Because of the alphabetical order the following trees got
themselves put into, the first couple may lead you to
despair of getting any nuts at all. Please read to the end
before you decide not to take even a nutcracker along to
the country.
ALMOND
The almond, as you can tell by comparing one in its shell
with a peach stone, is a close relative of the peach. Both
belong to the greater rose family. Almonds come in bitter
and sweet varieties. For the nut bowl the sweet are grown
almost exclusively.
Although almonds will grow wherever peaches thrive, they
bloom almost a month earlier and thus are often subject to
spring chill. This means in many areas of late springs the
tree can be grown only for decorative purposes. There's
nothing wrong with that, however. If peaches grow, and if
you have the space, why not try an almond tree?
Plant in early spring. Just treat it like a peach tree.
Unless, of course, you want to heat your orchard the way
some commercial growers do where the chill is too much for
the blossoms. It's really not worth the work, however. Your
almond tree won't miss the nuts much, even if you do. And
on a northern slope the light will make it blossom a little
later. Even if it's likely that your springs are too late,
you might have an almond or two after all.
BEECHNUT
Here's a nut tree from which you'll never get many nuts.
But it's a beautiful tree, and a boost to your wildlife.
Plant a couple of extra beechnuts on your "back forty" for
your children to make hand-hewn heirloom furniture from
when they have a homestead of their own.
The tree is very hardy and will grow in almost any soil but
that with poor drainage. However, since it is a
taproot-dependent tree, you have to transplant it early.
Also keep competing growth away from it for the first
couple of years. Then you can let it go wild. Dormant oil
spray in early spring, before the tree gets growing, is a
good idea, but a hundred-foot-tall tree is a bit hard to
spray, so you'll have to give up eventually.

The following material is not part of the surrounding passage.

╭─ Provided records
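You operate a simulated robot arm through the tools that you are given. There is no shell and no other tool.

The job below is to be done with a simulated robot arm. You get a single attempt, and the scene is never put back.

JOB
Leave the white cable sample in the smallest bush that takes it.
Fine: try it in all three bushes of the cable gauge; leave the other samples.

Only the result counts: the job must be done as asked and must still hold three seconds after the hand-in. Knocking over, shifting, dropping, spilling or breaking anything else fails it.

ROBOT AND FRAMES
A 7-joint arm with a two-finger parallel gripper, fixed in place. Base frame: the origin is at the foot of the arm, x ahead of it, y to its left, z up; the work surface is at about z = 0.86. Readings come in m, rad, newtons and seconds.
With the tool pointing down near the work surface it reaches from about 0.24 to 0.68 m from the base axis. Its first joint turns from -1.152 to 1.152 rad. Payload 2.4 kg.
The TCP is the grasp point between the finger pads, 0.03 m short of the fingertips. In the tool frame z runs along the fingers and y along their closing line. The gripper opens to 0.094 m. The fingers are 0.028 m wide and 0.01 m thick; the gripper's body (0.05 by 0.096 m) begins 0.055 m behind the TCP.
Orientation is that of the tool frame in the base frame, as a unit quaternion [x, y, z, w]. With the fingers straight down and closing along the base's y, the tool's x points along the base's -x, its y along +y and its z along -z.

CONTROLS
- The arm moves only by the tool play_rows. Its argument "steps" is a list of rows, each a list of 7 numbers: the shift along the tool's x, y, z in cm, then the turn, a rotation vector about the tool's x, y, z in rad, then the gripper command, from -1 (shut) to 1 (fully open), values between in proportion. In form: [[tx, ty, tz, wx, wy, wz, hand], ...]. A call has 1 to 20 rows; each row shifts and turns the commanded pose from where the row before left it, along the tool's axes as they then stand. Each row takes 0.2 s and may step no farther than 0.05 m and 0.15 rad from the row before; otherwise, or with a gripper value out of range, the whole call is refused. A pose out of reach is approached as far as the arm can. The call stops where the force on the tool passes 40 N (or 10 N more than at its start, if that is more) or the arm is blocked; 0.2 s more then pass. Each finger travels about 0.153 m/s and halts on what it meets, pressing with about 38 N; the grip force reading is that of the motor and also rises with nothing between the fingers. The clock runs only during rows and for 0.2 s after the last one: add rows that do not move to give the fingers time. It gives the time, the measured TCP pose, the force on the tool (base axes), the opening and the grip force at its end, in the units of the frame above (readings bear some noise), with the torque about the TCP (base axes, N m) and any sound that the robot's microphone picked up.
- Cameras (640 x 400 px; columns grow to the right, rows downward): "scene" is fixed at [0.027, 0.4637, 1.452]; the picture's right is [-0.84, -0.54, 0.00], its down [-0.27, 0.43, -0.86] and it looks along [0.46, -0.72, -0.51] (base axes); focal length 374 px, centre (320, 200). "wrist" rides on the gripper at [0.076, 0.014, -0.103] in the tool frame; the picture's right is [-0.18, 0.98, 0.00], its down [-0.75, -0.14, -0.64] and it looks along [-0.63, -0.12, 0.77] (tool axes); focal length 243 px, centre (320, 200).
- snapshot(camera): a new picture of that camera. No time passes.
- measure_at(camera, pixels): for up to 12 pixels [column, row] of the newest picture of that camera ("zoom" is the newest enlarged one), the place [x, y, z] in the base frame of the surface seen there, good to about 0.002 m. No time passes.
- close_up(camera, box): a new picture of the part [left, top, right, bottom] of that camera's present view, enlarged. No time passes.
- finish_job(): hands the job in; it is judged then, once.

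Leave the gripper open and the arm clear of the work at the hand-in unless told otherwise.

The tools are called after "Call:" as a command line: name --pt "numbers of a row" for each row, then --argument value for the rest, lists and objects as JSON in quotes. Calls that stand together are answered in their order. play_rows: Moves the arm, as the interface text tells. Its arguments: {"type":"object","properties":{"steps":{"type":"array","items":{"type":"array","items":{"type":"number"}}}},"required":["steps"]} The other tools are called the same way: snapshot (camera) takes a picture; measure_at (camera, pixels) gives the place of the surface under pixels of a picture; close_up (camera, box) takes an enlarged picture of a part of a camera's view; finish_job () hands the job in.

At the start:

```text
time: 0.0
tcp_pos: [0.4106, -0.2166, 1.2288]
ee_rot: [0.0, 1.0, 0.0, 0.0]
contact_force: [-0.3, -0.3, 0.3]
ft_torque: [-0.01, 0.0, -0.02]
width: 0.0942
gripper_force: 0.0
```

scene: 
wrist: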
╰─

If I had my way, everyone would be planting a beechnut,
hickory, or walnut tree every year to celebrate their
coming to the land. It doesn't take much time or money and
would make all the difference in the world ... to the
world.
CHESTNUT
The American chestnut is dead, long live the Chinese
chestnut. Although a tiny, unimpressive runt when compared
with the majestic cathedral spread of the native chestnut,
the Chinese variety yields excellent large nuts and can be
grown in almost any part of the country. As with other
early-blooming trees, it is often advisable to plant on a
northern slope to delay flowering.
Several trees are needed to insure pollination. Of course,
you want to plant them in the same area, not at different
corners of your place. Twenty-five to thirty feet apart is
fine. In some cases they will yield as soon as three years
after planting, in most cases four years, and six years
after planting you'll have a bumper crop.
Mulching and deep, fertile, sandy loam with plenty of
organic matter are necessary. The Chinese chestnut wants a
lot of moisture, but it needs good drainage too. The roots
are more sensitive to standing water than those of most
trees.
Pruning and care are about the same as for your fruit
trees, except that you'll have to keep a sharp lookout for
root suckers unless you want to grow a bush instead of a
tree. Harvest nuts as they hit the ground. Don't let them
mold, which they'll do quickly left to their own devices.
FILBERT AND HAZELNUT
Your northern slope - or eastern, it serves almost the same
purpose—is getting crowded by now, because here's
another one that should be planted there to delay blooming.
Lest this make you think how bare your southern slope is
going to look in comparison, that's the best place for your
vegetable garden.
The difference between filberts and hazelnuts, in case
you're pondering on the matter, is that hazelnuts are
American while the filbert was imported from Europe.
Filberts in most cases produce bigger and better nuts. Both
are mostly shrubs rather than trees, although there are
some fifty-to sixty-foot members in the clan.
Plant whatever variety is grown locally. Usually this means
filberts in areas of milder winters and hazelnuts in the
colder regions. Get at least two varieties for
cross-pollination. Plant in early spring, using deep,
fertile, well-drained soil. For bushes, filberts and
hazelnuts have amazingly long and deep roots. They also
have sensitive bark, easily sun-scalded and slow to heal.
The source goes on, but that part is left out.